Despite his aggressive target for a quick turnaround, Rathian has apparently won a vote of confidence from the investor community. Since the beginning of this year, KTC stocks traded on the local bourse have already moved up about 30 per cent, from Bt11 on the last trading day of 2011 to close at Bt14.30 last Thursday.
Rathian said KTC would reduce unnecessary and redundant expenses and implement programmes that will turn the current “silo” work processes into “end-to-end” ones. A few branches such as the one at Zeer Rangsit will be closed, while others, including the one at the UBC II building on Sukhumvit that houses its headquarters, will share their spaces with Krung Thai Bank, KTC’s parent company.
The new KTC chief executive is heralding a new era of closer cooperation with KTB. During the 15-year reign of Niwatt, KTC had largely been managed independently from the state-owned parent bank and preserved a more modern look and corporate image.
“In the past, we might have been seen as independent. But we must accept the reality that KTB owns 49.5 per cent of our shares.

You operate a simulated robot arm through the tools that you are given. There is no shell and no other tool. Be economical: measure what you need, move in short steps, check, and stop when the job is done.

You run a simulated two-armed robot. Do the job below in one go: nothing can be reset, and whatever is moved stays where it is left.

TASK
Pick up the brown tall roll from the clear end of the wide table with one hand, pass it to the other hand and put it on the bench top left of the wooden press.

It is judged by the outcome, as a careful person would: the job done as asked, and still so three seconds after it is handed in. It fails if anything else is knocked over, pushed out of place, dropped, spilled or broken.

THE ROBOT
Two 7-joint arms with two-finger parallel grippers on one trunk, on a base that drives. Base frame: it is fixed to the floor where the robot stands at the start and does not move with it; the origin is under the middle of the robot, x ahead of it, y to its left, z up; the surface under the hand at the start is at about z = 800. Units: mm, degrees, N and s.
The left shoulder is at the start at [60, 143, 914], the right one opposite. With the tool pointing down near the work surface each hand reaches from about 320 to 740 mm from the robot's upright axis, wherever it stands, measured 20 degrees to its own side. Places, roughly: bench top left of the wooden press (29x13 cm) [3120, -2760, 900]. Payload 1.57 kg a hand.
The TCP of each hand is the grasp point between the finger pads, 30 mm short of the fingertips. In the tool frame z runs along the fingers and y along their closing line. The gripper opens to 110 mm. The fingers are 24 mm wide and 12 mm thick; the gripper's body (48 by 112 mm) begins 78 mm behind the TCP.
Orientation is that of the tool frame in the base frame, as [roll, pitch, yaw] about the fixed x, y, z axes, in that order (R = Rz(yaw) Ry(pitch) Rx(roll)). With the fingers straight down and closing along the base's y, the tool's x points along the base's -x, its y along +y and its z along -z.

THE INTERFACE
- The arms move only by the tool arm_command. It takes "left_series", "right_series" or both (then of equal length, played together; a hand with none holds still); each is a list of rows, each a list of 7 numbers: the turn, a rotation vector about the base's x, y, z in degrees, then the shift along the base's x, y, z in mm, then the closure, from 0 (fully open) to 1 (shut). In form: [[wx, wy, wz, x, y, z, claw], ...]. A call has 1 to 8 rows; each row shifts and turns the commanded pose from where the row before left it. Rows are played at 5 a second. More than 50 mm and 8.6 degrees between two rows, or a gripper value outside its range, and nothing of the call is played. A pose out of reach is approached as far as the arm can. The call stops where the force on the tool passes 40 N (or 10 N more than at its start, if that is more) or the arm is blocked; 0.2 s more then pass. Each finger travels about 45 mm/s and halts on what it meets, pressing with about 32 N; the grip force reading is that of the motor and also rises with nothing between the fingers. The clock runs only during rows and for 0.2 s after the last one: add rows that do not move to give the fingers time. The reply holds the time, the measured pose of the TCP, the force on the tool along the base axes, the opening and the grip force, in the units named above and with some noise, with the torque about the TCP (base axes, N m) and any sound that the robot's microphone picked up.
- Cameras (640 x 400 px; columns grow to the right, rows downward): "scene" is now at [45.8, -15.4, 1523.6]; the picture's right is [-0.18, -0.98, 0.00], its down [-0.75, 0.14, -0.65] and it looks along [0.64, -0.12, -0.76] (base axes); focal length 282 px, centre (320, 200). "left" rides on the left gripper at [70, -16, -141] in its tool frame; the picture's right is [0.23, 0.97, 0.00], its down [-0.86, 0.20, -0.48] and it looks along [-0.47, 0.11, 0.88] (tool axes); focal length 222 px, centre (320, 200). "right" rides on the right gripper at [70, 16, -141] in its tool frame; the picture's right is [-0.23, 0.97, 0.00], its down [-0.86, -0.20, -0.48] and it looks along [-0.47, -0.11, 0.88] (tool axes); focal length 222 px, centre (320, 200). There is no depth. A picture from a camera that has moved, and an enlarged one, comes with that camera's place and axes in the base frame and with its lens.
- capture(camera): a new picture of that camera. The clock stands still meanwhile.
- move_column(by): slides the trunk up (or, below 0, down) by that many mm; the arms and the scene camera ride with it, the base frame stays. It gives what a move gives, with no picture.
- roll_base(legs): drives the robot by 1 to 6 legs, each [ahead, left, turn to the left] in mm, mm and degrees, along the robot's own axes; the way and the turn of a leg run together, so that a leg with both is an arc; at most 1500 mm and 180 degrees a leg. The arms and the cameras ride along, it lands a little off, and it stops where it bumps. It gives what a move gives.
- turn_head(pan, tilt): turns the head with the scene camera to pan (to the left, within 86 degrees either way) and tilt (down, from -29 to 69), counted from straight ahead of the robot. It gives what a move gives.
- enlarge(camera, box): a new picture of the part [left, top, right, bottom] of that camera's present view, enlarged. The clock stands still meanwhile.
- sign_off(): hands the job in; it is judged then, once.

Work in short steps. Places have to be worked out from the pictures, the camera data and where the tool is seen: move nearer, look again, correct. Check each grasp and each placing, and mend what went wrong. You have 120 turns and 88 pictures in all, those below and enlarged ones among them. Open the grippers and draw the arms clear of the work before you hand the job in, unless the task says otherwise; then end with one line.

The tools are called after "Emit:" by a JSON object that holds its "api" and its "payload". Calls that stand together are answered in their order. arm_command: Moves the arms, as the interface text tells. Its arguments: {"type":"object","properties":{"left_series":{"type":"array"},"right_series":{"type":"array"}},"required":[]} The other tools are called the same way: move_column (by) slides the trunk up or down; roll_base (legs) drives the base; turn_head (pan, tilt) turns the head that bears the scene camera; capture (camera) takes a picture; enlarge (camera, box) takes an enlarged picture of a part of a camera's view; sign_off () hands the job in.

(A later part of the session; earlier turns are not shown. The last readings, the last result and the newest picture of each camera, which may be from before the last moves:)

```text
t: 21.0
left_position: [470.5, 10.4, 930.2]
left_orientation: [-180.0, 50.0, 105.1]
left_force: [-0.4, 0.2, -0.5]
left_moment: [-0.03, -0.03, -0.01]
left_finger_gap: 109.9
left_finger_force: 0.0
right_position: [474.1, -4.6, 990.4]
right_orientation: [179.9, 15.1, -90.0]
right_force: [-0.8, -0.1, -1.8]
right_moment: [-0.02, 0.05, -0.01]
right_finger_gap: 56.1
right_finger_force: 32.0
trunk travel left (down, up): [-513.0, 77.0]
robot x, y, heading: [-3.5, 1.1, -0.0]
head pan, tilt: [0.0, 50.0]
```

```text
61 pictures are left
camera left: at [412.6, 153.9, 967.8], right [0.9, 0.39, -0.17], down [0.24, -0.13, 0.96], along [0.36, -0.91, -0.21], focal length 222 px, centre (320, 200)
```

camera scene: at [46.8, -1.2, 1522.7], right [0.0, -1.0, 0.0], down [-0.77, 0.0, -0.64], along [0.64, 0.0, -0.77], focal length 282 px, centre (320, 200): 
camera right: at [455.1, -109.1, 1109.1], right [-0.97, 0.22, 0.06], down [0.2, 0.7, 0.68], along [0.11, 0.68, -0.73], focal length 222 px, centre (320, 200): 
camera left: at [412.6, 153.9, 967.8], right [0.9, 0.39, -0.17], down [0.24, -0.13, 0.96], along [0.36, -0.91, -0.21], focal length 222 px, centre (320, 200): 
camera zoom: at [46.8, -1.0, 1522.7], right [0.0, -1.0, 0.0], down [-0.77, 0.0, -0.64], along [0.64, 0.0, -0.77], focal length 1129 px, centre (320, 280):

If the cooperation is beneficial, why wouldn’t the staff and the shareholders be happy?”
Rathian also did not rule out the possibility of KTB taking a bigger share in KTC in the future, saying the cost of funding was one of the four key competitiveness factors of a credit-card and consumer-finance firm like KTC, which would not be entitled to receive a loan at cost from KTB unless the parent firm held more than 75 per cent of the company.
“The maximum possibility is that KTB owns us 100 per cent; the lower [tiers] are 75 per cent and over 50 per cent,” he said.
Rathian said KTC would be able to maintain its corporate identity and a certain degree of management independence from the parent firm, regardless of a change of shareholding structure.
Meanwhile, he said KTC would this year maintain its marketing expenses while increasing its personnel training budget fourfold from the Bt3 million to Bt4 million that it spent annually during previous years.